Hombres y mujeres heterosexuales adultes no encuentran el manual correcto de cómo vivir los amores aún hoy, siglo XXI.
Hay un supuesto de que la verdadera realización de un vínculo amoroso tiene que cumplir ciertos requisitos. No se puede amar de cualquier manera, hay una manera heteronormal de amar, que no sólo se aplica a los sujetos heterosexuales.
Concebimos la vida en términos de linealidad cronológica, de metas sucesivas a cumplir, de logros a alcanzar: una temporalidad UNILINEAL especifica, en el modo en que “escalamos” nuestra existencia, y sobre todo en el modo que transitamos los vínculos amorosos: uno siempre debe estar “superándose” a lo largo de la vida, también en lo que a “pareja” se refiere.

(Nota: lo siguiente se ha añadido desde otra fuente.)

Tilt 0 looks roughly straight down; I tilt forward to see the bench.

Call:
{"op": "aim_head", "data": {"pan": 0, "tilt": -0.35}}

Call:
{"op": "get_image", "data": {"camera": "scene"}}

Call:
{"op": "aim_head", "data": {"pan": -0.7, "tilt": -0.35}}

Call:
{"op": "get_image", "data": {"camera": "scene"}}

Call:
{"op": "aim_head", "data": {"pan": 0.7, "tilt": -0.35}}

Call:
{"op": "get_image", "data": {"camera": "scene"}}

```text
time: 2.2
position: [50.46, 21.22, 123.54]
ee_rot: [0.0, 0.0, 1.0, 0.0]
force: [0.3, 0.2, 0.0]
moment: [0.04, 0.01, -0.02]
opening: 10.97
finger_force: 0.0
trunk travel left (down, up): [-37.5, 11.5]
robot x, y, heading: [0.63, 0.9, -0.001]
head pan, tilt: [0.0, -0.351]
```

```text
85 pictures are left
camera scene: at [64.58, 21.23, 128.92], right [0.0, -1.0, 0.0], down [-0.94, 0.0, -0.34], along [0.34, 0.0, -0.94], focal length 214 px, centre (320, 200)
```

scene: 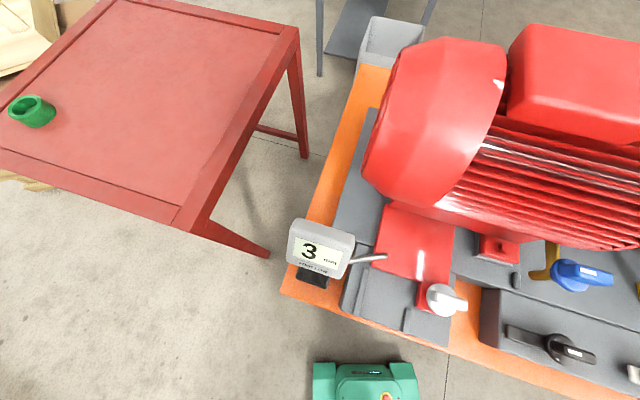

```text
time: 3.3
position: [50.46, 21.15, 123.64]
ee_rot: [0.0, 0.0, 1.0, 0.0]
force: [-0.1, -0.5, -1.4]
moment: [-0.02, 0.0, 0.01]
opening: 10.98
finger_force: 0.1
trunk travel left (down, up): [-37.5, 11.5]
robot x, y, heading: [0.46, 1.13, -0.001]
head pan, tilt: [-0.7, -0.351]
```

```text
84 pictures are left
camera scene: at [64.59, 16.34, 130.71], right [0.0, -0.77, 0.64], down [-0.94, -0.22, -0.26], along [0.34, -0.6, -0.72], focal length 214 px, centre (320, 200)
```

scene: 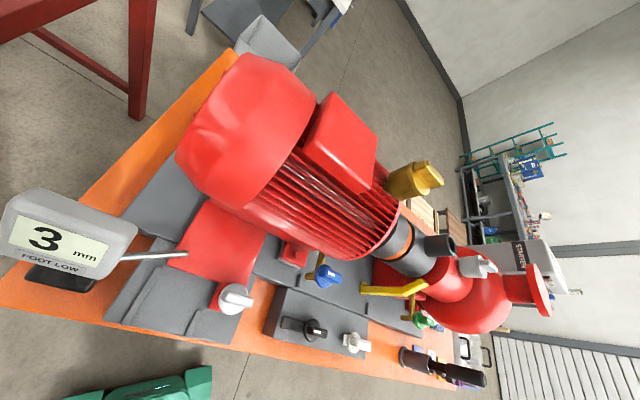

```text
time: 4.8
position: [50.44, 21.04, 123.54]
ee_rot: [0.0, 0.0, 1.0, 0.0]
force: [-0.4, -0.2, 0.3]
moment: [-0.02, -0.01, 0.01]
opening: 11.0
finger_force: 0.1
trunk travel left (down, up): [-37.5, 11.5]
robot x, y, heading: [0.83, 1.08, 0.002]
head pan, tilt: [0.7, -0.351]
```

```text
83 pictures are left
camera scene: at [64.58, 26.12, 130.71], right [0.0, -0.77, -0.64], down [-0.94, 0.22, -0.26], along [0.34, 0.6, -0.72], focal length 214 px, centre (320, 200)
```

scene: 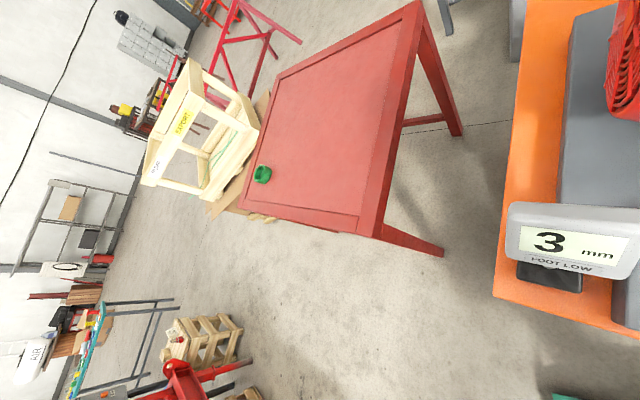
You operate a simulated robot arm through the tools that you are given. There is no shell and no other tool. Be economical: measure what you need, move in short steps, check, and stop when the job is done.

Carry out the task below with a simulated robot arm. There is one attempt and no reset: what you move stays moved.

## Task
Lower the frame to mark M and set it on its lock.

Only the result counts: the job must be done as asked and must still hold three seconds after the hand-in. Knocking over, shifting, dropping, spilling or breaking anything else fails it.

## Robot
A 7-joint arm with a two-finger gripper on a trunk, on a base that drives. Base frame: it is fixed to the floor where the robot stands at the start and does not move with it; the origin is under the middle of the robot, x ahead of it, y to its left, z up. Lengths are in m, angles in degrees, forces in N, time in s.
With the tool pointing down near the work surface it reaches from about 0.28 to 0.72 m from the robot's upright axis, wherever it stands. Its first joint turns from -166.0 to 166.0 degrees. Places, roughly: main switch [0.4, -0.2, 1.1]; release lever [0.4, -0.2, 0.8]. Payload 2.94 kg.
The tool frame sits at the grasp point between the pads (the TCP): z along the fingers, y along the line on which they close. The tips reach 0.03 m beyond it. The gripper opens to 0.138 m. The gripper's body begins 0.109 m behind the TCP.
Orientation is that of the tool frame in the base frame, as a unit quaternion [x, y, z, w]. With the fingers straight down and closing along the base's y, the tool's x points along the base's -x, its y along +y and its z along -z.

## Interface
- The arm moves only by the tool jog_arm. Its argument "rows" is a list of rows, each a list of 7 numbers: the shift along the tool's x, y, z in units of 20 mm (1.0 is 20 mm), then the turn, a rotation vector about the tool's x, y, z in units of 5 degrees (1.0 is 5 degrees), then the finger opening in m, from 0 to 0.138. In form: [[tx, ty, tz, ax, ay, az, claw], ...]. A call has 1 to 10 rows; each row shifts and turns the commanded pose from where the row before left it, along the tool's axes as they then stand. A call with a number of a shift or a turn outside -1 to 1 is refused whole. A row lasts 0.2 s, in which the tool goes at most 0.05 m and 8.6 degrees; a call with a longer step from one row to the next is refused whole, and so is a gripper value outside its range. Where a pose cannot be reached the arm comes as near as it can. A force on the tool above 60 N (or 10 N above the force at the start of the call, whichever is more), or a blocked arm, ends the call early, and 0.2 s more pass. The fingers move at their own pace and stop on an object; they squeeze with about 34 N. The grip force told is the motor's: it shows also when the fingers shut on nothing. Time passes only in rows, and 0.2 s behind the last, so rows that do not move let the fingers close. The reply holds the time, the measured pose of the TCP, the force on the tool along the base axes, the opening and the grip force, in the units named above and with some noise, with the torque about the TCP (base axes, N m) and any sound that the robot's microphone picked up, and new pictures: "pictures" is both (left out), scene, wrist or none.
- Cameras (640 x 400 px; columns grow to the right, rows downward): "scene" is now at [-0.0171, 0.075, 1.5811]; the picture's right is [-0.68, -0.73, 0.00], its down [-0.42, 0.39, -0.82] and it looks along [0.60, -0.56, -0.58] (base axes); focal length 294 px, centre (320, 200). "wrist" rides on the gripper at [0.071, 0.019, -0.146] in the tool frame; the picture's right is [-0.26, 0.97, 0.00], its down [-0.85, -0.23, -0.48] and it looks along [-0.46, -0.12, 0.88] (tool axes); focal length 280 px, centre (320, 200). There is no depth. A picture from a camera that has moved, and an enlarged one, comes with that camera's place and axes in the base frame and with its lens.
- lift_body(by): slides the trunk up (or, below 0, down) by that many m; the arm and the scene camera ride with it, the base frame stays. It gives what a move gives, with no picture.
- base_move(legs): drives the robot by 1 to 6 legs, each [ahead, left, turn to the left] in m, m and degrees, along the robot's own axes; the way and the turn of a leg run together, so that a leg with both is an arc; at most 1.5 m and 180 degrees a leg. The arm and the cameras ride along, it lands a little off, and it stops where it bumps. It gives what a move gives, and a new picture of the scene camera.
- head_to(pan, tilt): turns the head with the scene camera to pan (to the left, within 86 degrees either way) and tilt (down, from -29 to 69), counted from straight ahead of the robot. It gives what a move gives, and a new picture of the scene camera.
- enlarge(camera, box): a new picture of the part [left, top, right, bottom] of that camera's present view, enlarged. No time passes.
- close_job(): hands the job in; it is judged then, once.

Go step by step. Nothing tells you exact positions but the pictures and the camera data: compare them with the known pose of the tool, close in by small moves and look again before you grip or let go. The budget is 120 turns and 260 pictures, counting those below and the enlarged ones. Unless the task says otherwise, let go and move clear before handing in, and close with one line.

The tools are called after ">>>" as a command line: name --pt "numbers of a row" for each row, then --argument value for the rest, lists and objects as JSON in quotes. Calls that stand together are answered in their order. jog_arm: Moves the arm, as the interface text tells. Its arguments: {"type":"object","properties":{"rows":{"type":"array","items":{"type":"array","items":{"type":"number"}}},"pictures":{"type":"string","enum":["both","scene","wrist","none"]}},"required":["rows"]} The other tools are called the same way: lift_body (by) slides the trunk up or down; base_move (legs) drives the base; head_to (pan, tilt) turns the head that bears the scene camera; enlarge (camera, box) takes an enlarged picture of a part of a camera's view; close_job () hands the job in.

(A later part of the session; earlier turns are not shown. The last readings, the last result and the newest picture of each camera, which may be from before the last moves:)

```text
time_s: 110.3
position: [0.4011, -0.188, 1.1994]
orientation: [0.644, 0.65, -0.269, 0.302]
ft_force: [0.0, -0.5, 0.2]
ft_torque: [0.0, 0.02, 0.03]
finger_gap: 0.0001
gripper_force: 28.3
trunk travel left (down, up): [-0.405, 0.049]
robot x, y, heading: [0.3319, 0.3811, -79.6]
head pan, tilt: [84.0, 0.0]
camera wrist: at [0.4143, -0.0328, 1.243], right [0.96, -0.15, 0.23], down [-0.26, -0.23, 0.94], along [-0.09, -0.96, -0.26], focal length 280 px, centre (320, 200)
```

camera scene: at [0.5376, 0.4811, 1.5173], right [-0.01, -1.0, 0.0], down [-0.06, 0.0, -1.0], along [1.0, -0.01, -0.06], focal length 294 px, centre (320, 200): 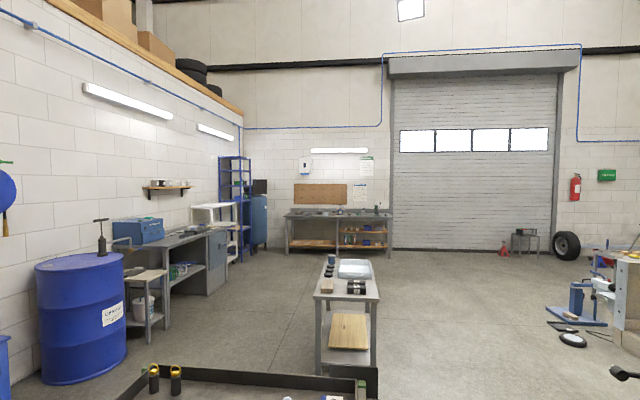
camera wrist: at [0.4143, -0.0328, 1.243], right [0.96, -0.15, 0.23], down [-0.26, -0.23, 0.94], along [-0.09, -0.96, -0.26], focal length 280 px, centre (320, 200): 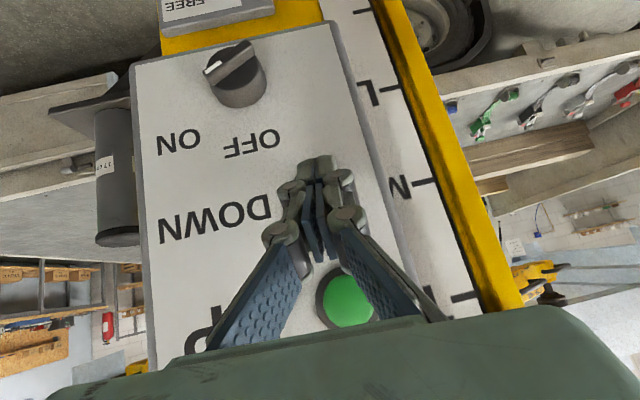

“Tener” una pareja estable: ¿no es el sueño de tantes? Estable emocionalmente, o de duración en la línea cronológica de tiempo, (estabilidad que se paga con un precio muy alto a veces). Si acaso un matrimonio de décadas pueda depararnos la gracia o la maldición de la longevidad, estos vínculos idealizados socialmente, no nos protegen del encuentro cotidiano con nuestros terrores más secretos, aquellos que nos desvelan hasta el último día, o de la incertidumbre angustiante que supone la vida misma.
Puesto que en el lecho de nuestra última agonía, estamos y quizás necesitemos estar solxs, aunque más no sea para ser testigos del último destello.
Estos “imaginarios”, en tanto mandatos patriarcales transmitidos como “consenso social”, relegan a la mujer a un lugar pasivo de espera, o queda capturada en la matrimonialización (contrato de apropiación y patria potestad) de su sexualidad; a su vez al hombre lo aliena en un destino irremediablemente conformista, o eternamente competitivo y también impotentiza y escotomiza su deseo.
Son mandatos de clase. El “pensamiento” heterosexual es toda una política que captura nuestros cuerpos y nuestra multiplicidad afectiva; son un conjunto de heteronormas de clases dominantes impuestas a clases oprimidas (Monique Witting).
La heteronorma no es una abstracción: viene en el “envase” de consejos de amigos/as, indicaciones “terapéuticas”, recomendaciones profesionales para terapias de pareja, y en toda una micropolítica de la salud mental new age que superficializa la complejidad de los vínculos amorosos, cuando no somos nosotres mismes como profesionales de la salud, quienes “regulamos”, ayudamos a “superar” las etapas dolorosas del amor, como si el sufrimiento o el amor no fueran parte de la existencia misma.
Amar es arriesgarse, estar siempre en el borde y el centro de una tempestad, del ACONTECIMENTO, no hay “inmunidad” ante amor.
El amor no es solamente egoísta, posesivo; expansivo o dador. Creemos que somos dueñes de nosotros, pero el amor no cumple metas ni logros individuales, siempre se trata de “bodas contra natura”: se ama como se aman la abeja y la orquídea (G.Deleuze).
Es un destello: nos hace brillar en ese borde riesgoso donde estamos comprometides porque estamos sumergides en la experiencia, en la que nunca se sabe de qué se trata, ni cómo nombrarlo.
Se trata de fuerzas vitales que nos mueven, nos resubjetivizan, fuerzas a veces en conflicto, fuerzas con sus peligros inmanentes.
En cuanto intento “darle nombre”, explicar, categorizar, justificar la vivencia (singular, específica a cada cuerpo) del amor, no puedo evitar caer en normas reduccionistas, binarias, y exitistas.
El amor sexual es intrínsecamente cruel, pues es una línea de aceleración incalculable, no predecible, que penetra los cuerpos, los muta, los mezcla, los arrastra. El amor no deja de interpelarnos una y otra vez: es revolucionario.
Cabe preguntarnos entonces: ¿hasta dónde podemos experimentar las intensidades del amor sin involucrar en este desafío el desgaste del cuerpo, el ametrallamiento de nuestra alma? ¿Hay alguna a otra salud que la de un cuerpo que sobrevive lo más lejos posible a sus propias cicatrices? (G.Deleuze).
No hay método ni recetas, sólo nos queda la experimentación.